Goal -
Set down the given text as it stands from "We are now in" to "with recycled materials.", and nothing more.
— START OF Data —
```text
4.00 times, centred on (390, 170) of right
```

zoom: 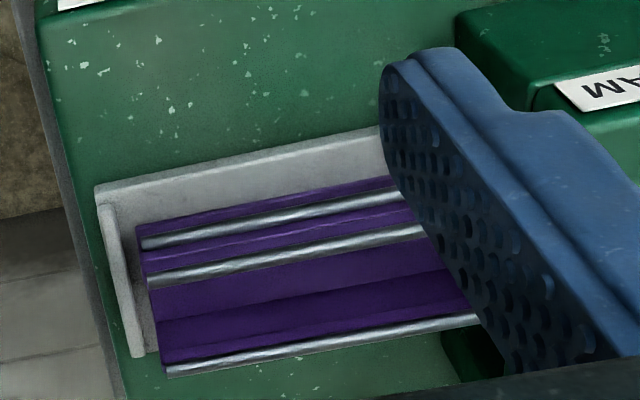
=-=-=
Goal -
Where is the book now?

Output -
— END OF Data —
— START OF Given text —
Taking all of this into account and assuming no further material development activity for the remainder of 2022, we expect to finish the year with net debt of approximately $5.2 billion or approximately 1x net debt to EBITDA based on our full year EBITDA guidance. The strength and flexibility of our balance sheet provides us with significant optionality for further value creation going forward. As CFO, I can assure you that we will maintain our disciplined approach and our focus on shareholder value when it comes to the allocation of our capital.
Albert Manifold (CEO)
Thanks, Jim. A good summary there of our financial strength and discipline, which has been the hallmark of CRH for many years. At this point, I'd like to briefly update you on the progress we are making in some of our key sustainability focus areas. First, to decarbonization. Where we are continuing to lead the industry. Early this year, we announced ambitious new targets to reduce our absolute group-wide carbon emissions by 25% by 2030. This target covers all our activities across the group, and it keeps us on a path to achieving our ambition to becoming net zero business by 2050. We have a detailed bottom-up roadmap in place across all of our businesses, and we are delivering in line with those plans.
We are now in the process of raising our ambition even further and have submitted an updated 2030 carbon reduction roadmap to the Science Based Targets initiative for validation in line with the new 1.5°C framework. We'll keep you updated on our progress in that regard. We'll also continue to advance our contribution to circularity, preserving our scarce natural resources and using more recycled materials in construction. Today, our low carbon ready-mix concrete products represent over 25% of our concrete sales, and it's our ambition to increase that significantly going forward. In North America, we are the industry leader in the use of recycled asphalt, where approximately 25% or one out of every four miles of road we build is built with recycled materials.
Our ambition is to increase that to 50% within the next decade. We continue to work with governments, regulators, and contractors to further develop policies, guidelines, and specifications that promote the use of more recycled materials in construction. We're also accelerating investment in innovation to develop a higher performing and more sustainable built environment, one that improves the efficiency and the safety of buildings, reduces construction times, and prolong the life cycle of structures. Over the last decade, we have invested approximately $1 billion in innovation across our businesses. Through our new $250 million innovation venture fund, we are supporting further research and innovation in sustainable construction across multiple platforms. Turning now to our outlook for the remainder of the year on slide 9.
Overall, fundamentals across North America and Europe remain positive, supported by robust infrastructure and non-residential demand, which is offsetting a softer residential level of activity. Despite adverse currency translation effects in recent months, we are confirming our previous guidance and expect to deliver full year group EBITDA of approximately $5.5 billion, well ahead of 2021 and representing another year of progress for CRH. As Jim has outlined, our strong and flexible balance sheet provides us with significant optionality to create further value going forward. We are relentlessly focused on continuous business improvement to deliver higher profits, margins, returns, and cash for our shareholders.
— END OF Given text —
Output -
We are now in the process of raising our ambition even further and have submitted an updated 2030 carbon reduction roadmap to the Science Based Targets initiative for validation in line with the new 1.5°C framework. We'll keep you updated on our progress in that regard. We'll also continue to advance our contribution to circularity, preserving our scarce natural resources and using more recycled materials in construction. Today, our low carbon ready-mix concrete products represent over 25% of our concrete sales, and it's our ambition to increase that significantly going forward. In North America, we are the industry leader in the use of recycled asphalt, where approximately 25% or one out of every four miles of road we build is built with recycled materials.